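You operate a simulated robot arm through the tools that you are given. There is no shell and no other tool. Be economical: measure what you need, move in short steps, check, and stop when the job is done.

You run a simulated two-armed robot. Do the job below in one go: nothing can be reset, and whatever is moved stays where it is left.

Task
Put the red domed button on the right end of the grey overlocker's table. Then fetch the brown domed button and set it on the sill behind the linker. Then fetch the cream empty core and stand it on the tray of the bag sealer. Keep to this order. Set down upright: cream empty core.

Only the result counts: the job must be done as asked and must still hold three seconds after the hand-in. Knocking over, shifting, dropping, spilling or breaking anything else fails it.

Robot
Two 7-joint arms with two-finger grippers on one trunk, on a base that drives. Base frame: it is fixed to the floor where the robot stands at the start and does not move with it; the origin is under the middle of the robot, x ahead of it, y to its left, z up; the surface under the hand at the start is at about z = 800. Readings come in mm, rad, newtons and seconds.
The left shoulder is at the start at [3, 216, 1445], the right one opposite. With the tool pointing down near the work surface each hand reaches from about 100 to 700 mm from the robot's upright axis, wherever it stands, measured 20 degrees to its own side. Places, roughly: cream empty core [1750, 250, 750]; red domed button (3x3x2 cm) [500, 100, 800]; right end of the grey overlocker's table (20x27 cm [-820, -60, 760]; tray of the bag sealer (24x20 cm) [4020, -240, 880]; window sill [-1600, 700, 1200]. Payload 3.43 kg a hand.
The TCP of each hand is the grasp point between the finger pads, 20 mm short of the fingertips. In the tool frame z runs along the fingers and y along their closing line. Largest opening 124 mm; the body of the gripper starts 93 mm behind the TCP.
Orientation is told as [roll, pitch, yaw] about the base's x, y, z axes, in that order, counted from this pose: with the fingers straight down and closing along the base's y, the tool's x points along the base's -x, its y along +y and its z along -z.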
+++
(WRITTEN TASK): Return nothing except the number of lines that include the string "simulated".

(SOLUTION): 2